> [Job] Quote all lines below exactly. Images stay out.

>>>

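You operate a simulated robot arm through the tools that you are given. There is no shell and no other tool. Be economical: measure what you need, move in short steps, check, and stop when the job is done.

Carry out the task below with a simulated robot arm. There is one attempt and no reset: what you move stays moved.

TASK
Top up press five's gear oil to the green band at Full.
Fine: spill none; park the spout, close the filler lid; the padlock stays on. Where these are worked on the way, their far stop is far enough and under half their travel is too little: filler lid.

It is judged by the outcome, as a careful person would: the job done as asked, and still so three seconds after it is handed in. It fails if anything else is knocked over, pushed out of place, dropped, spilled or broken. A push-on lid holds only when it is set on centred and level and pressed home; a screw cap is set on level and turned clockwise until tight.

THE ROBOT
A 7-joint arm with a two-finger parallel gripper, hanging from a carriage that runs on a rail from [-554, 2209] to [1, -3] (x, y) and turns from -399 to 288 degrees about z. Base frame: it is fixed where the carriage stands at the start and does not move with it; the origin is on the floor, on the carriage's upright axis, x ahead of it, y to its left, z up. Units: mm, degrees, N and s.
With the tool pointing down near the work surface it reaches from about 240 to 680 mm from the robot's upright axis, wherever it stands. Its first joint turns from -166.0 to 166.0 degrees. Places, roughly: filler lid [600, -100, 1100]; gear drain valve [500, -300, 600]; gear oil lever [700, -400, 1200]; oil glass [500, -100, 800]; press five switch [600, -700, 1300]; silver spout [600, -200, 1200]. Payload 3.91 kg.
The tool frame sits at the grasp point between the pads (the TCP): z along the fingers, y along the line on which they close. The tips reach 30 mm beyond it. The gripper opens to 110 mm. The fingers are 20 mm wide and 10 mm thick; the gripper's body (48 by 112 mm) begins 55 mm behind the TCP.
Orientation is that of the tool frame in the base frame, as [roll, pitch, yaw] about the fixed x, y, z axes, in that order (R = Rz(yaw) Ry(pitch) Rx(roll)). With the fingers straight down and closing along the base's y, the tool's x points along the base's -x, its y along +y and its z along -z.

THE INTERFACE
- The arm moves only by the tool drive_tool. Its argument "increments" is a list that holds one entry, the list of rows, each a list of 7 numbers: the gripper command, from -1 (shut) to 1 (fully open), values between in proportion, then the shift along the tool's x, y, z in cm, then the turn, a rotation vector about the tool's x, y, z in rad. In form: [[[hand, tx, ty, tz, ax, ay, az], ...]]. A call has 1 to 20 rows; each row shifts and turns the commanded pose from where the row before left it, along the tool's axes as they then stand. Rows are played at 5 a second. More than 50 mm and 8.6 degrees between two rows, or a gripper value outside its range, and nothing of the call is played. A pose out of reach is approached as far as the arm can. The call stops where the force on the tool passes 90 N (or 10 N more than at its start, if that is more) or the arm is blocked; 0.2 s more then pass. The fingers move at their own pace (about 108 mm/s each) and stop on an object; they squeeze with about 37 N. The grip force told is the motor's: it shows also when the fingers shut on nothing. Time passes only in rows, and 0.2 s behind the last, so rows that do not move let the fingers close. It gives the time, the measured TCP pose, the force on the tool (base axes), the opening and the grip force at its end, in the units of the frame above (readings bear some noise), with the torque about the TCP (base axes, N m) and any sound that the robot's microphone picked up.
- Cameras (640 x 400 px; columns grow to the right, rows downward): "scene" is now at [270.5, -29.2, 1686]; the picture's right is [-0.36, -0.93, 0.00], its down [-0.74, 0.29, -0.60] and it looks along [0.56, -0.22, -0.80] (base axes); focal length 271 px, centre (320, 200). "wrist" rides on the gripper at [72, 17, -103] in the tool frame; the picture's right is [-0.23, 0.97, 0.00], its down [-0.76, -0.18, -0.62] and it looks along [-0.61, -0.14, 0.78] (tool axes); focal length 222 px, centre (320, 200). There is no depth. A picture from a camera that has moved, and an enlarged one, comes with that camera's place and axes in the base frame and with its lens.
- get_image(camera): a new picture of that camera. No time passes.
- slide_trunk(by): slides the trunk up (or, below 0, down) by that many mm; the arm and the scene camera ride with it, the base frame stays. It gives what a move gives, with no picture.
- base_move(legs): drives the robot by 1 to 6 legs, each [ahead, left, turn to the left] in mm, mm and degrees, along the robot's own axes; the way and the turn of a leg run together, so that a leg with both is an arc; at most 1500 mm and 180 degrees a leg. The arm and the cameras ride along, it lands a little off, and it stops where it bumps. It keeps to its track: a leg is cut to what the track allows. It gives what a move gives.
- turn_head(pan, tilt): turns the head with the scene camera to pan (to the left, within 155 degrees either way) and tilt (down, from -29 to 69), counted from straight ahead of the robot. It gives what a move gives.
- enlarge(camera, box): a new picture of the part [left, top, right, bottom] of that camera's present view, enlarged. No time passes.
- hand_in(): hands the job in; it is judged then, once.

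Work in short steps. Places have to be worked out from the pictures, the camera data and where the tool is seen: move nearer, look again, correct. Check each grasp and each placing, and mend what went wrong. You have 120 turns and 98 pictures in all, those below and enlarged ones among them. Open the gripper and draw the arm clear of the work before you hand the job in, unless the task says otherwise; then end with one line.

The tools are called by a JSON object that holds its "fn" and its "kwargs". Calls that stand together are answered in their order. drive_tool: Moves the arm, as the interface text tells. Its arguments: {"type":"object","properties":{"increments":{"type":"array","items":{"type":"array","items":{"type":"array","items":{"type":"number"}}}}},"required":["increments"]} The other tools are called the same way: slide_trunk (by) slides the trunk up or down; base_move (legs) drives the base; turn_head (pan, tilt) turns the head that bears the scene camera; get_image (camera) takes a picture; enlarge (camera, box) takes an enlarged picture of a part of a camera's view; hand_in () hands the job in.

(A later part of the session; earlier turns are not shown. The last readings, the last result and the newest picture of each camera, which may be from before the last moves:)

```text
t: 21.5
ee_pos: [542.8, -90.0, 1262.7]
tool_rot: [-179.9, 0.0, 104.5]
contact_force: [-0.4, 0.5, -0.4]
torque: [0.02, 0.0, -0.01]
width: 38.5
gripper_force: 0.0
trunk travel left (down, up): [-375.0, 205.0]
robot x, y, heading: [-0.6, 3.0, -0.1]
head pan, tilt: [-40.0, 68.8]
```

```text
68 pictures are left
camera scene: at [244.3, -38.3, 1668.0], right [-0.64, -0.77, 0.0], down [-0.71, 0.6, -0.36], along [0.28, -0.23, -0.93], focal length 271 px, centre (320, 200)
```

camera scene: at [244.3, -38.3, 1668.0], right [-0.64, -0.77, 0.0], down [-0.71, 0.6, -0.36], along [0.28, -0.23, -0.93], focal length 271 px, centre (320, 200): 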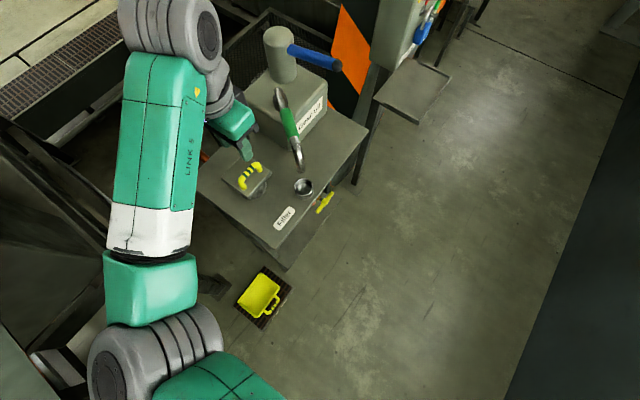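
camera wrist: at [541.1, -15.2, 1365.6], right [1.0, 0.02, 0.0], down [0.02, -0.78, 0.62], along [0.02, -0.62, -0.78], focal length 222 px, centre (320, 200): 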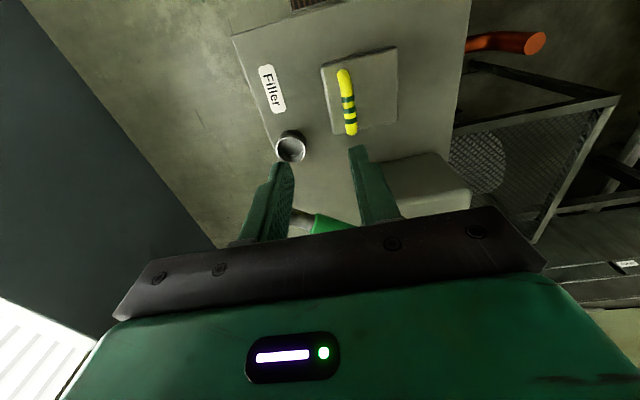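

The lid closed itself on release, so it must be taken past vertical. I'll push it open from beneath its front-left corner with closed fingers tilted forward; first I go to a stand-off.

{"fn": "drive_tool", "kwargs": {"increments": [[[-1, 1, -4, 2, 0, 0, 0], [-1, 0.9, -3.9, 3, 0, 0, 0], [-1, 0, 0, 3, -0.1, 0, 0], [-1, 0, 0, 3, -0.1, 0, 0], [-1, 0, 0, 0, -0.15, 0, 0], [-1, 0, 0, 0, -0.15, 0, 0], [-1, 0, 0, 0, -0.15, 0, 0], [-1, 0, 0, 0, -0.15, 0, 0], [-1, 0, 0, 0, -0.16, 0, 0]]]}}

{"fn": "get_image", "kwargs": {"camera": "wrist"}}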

<<<

> [Answer for the task]
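You operate a simulated robot arm through the tools that you are given. There is no shell and no other tool. Be economical: measure what you need, move in short steps, check, and stop when the job is done.

Carry out the task below with a simulated robot arm. There is one attempt and no reset: what you move stays moved.

TASK
Top up press five's gear oil to the green band at Full.
Fine: spill none; park the spout, close the filler lid; the padlock stays on. Where these are worked on the way, their far stop is far enough and under half their travel is too little: filler lid.

It is judged by the outcome, as a careful person would: the job done as asked, and still so three seconds after it is handed in. It fails if anything else is knocked over, pushed out of place, dropped, spilled or broken. A push-on lid holds only when it is set on centred and level and pressed home; a screw cap is set on level and turned clockwise until tight.

THE ROBOT
A 7-joint arm with a two-finger parallel gripper, hanging from a carriage that runs on a rail from [-554, 2209] to [1, -3] (x, y) and turns from -399 to 288 degrees about z. Base frame: it is fixed where the carriage stands at the start and does not move with it; the origin is on the floor, on the carriage's upright axis, x ahead of it, y to its left, z up. Units: mm, degrees, N and s.
With the tool pointing down near the work surface it reaches from about 240 to 680 mm from the robot's upright axis, wherever it stands. Its first joint turns from -166.0 to 166.0 degrees. Places, roughly: filler lid [600, -100, 1100]; gear drain valve [500, -300, 600]; gear oil lever [700, -400, 1200]; oil glass [500, -100, 800]; press five switch [600, -700, 1300]; silver spout [600, -200, 1200]. Payload 3.91 kg.
The tool frame sits at the grasp point between the pads (the TCP): z along the fingers, y along the line on which they close. The tips reach 30 mm beyond it. The gripper opens to 110 mm. The fingers are 20 mm wide and 10 mm thick; the gripper's body (48 by 112 mm) begins 55 mm behind the TCP.
Orientation is that of the tool frame in the base frame, as [roll, pitch, yaw] about the fixed x, y, z axes, in that order (R = Rz(yaw) Ry(pitch) Rx(roll)). With the fingers straight down and closing along the base's y, the tool's x points along the base's -x, its y along +y and its z along -z.

THE INTERFACE
- The arm moves only by the tool drive_tool. Its argument "increments" is a list that holds one entry, the list of rows, each a list of 7 numbers: the gripper command, from -1 (shut) to 1 (fully open), values between in proportion, then the shift along the tool's x, y, z in cm, then the turn, a rotation vector about the tool's x, y, z in rad. In form: [[[hand, tx, ty, tz, ax, ay, az], ...]]. A call has 1 to 20 rows; each row shifts and turns the commanded pose from where the row before left it, along the tool's axes as they then stand. Rows are played at 5 a second. More than 50 mm and 8.6 degrees between two rows, or a gripper value outside its range, and nothing of the call is played. A pose out of reach is approached as far as the arm can. The call stops where the force on the tool passes 90 N (or 10 N more than at its start, if that is more) or the arm is blocked; 0.2 s more then pass. The fingers move at their own pace (about 108 mm/s each) and stop on an object; they squeeze with about 37 N. The grip force told is the motor's: it shows also when the fingers shut on nothing. Time passes only in rows, and 0.2 s behind the last, so rows that do not move let the fingers close. It gives the time, the measured TCP pose, the force on the tool (base axes), the opening and the grip force at its end, in the units of the frame above (readings bear some noise), with the torque about the TCP (base axes, N m) and any sound that the robot's microphone picked up.
- Cameras (640 x 400 px; columns grow to the right, rows downward): "scene" is now at [270.5, -29.2, 1686]; the picture's right is [-0.36, -0.93, 0.00], its down [-0.74, 0.29, -0.60] and it looks along [0.56, -0.22, -0.80] (base axes); focal length 271 px, centre (320, 200). "wrist" rides on the gripper at [72, 17, -103] in the tool frame; the picture's right is [-0.23, 0.97, 0.00], its down [-0.76, -0.18, -0.62] and it looks along [-0.61, -0.14, 0.78] (tool axes); focal length 222 px, centre (320, 200). There is no depth. A picture from a camera that has moved, and an enlarged one, comes with that camera's place and axes in the base frame and with its lens.
- get_image(camera): a new picture of that camera. No time passes.
- slide_trunk(by): slides the trunk up (or, below 0, down) by that many mm; the arm and the scene camera ride with it, the base frame stays. It gives what a move gives, with no picture.
- base_move(legs): drives the robot by 1 to 6 legs, each [ahead, left, turn to the left] in mm, mm and degrees, along the robot's own axes; the way and the turn of a leg run together, so that a leg with both is an arc; at most 1500 mm and 180 degrees a leg. The arm and the cameras ride along, it lands a little off, and it stops where it bumps. It keeps to its track: a leg is cut to what the track allows. It gives what a move gives.
- turn_head(pan, tilt): turns the head with the scene camera to pan (to the left, within 155 degrees either way) and tilt (down, from -29 to 69), counted from straight ahead of the robot. It gives what a move gives.
- enlarge(camera, box): a new picture of the part [left, top, right, bottom] of that camera's present view, enlarged. No time passes.
- hand_in(): hands the job in; it is judged then, once.

Work in short steps. Places have to be worked out from the pictures, the camera data and where the tool is seen: move nearer, look again, correct. Check each grasp and each placing, and mend what went wrong. You have 120 turns and 98 pictures in all, those below and enlarged ones among them. Open the gripper and draw the arm clear of the work before you hand the job in, unless the task says otherwise; then end with one line.

The tools are called by a JSON object that holds its "fn" and its "kwargs". Calls that stand together are answered in their order. drive_tool: Moves the arm, as the interface text tells. Its arguments: {"type":"object","properties":{"increments":{"type":"array","items":{"type":"array","items":{"type":"array","items":{"type":"number"}}}}},"required":["increments"]} The other tools are called the same way: slide_trunk (by) slides the trunk up or down; base_move (legs) drives the base; turn_head (pan, tilt) turns the head that bears the scene camera; get_image (camera) takes a picture; enlarge (camera, box) takes an enlarged picture of a part of a camera's view; hand_in () hands the job in.

(A later part of the session; earlier turns are not shown. The last readings, the last result and the newest picture of each camera, which may be from before the last moves:)

```text
t: 21.5
ee_pos: [542.8, -90.0, 1262.7]
tool_rot: [-179.9, 0.0, 104.5]
contact_force: [-0.4, 0.5, -0.4]
torque: [0.02, 0.0, -0.01]
width: 38.5
gripper_force: 0.0
trunk travel left (down, up): [-375.0, 205.0]
robot x, y, heading: [-0.6, 3.0, -0.1]
head pan, tilt: [-40.0, 68.8]
```

```text
68 pictures are left
camera scene: at [244.3, -38.3, 1668.0], right [-0.64, -0.77, 0.0], down [-0.71, 0.6, -0.36], along [0.28, -0.23, -0.93], focal length 271 px, centre (320, 200)
```

camera scene: at [244.3, -38.3, 1668.0], right [-0.64, -0.77, 0.0], down [-0.71, 0.6, -0.36], along [0.28, -0.23, -0.93], focal length 271 px, centre (320, 200): 
camera wrist: at [541.1, -15.2, 1365.6], right [1.0, 0.02, 0.0], down [0.02, -0.78, 0.62], along [0.02, -0.62, -0.78], focal length 222 px, centre (320, 200): 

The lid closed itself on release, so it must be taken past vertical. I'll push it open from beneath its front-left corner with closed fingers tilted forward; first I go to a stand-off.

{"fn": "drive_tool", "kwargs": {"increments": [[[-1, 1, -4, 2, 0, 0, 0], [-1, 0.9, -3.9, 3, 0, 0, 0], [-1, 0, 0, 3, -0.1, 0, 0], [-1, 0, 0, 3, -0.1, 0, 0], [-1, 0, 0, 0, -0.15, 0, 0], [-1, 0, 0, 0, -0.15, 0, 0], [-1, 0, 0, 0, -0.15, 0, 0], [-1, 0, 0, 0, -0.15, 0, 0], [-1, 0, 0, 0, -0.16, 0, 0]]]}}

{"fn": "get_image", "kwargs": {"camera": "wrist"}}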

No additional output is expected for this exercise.